EXERCISE AIM -
Reproduce the material in full, exactly as written.

★ ★ ★ ★ ★ ★ ★

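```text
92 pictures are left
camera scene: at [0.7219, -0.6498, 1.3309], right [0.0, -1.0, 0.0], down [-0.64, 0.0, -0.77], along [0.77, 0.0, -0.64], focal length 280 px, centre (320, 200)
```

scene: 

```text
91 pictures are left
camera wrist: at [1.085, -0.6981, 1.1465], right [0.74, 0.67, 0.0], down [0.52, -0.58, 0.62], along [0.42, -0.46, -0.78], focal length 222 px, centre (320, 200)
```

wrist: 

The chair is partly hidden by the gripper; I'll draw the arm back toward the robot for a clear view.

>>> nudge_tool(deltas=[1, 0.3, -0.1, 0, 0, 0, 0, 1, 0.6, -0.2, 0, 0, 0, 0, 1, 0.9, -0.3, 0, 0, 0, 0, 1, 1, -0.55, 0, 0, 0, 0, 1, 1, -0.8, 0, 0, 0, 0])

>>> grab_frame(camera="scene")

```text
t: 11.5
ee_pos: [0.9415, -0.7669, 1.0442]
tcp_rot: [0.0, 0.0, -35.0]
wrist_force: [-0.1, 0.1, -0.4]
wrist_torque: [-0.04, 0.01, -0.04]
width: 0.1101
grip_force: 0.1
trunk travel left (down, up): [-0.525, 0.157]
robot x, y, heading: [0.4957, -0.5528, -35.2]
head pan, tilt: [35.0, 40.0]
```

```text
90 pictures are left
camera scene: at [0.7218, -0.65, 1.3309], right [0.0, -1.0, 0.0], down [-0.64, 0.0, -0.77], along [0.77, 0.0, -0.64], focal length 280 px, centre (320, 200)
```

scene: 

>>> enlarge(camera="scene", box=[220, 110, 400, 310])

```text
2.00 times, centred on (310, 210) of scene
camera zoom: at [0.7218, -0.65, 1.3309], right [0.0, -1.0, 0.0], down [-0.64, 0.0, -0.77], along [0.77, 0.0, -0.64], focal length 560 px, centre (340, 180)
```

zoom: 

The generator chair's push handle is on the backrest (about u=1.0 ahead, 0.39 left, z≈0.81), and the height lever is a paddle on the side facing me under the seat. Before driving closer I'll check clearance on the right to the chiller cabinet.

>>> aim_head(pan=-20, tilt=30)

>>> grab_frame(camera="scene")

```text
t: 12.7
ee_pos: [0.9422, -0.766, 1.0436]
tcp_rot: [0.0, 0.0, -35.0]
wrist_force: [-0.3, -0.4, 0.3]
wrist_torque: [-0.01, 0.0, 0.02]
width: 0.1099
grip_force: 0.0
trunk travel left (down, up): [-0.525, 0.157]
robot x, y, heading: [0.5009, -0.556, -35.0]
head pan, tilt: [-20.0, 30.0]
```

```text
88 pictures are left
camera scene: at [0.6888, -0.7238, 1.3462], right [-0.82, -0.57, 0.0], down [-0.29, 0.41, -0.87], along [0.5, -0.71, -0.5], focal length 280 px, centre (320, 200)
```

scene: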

★ ★ ★ ★ ★ ★ ★

FINISHED TASK -
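```text
92 pictures are left
camera scene: at [0.7219, -0.6498, 1.3309], right [0.0, -1.0, 0.0], down [-0.64, 0.0, -0.77], along [0.77, 0.0, -0.64], focal length 280 px, centre (320, 200)
```

scene: 

```text
91 pictures are left
camera wrist: at [1.085, -0.6981, 1.1465], right [0.74, 0.67, 0.0], down [0.52, -0.58, 0.62], along [0.42, -0.46, -0.78], focal length 222 px, centre (320, 200)
```

wrist: 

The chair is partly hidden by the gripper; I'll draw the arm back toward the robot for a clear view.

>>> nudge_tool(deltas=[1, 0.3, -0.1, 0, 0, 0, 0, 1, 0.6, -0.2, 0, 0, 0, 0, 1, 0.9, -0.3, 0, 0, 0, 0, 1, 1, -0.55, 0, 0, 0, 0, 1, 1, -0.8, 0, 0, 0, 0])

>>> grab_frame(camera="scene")

```text
t: 11.5
ee_pos: [0.9415, -0.7669, 1.0442]
tcp_rot: [0.0, 0.0, -35.0]
wrist_force: [-0.1, 0.1, -0.4]
wrist_torque: [-0.04, 0.01, -0.04]
width: 0.1101
grip_force: 0.1
trunk travel left (down, up): [-0.525, 0.157]
robot x, y, heading: [0.4957, -0.5528, -35.2]
head pan, tilt: [35.0, 40.0]
```

```text
90 pictures are left
camera scene: at [0.7218, -0.65, 1.3309], right [0.0, -1.0, 0.0], down [-0.64, 0.0, -0.77], along [0.77, 0.0, -0.64], focal length 280 px, centre (320, 200)
```

scene: 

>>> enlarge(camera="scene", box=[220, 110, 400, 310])

```text
2.00 times, centred on (310, 210) of scene
camera zoom: at [0.7218, -0.65, 1.3309], right [0.0, -1.0, 0.0], down [-0.64, 0.0, -0.77], along [0.77, 0.0, -0.64], focal length 560 px, centre (340, 180)
```

zoom: 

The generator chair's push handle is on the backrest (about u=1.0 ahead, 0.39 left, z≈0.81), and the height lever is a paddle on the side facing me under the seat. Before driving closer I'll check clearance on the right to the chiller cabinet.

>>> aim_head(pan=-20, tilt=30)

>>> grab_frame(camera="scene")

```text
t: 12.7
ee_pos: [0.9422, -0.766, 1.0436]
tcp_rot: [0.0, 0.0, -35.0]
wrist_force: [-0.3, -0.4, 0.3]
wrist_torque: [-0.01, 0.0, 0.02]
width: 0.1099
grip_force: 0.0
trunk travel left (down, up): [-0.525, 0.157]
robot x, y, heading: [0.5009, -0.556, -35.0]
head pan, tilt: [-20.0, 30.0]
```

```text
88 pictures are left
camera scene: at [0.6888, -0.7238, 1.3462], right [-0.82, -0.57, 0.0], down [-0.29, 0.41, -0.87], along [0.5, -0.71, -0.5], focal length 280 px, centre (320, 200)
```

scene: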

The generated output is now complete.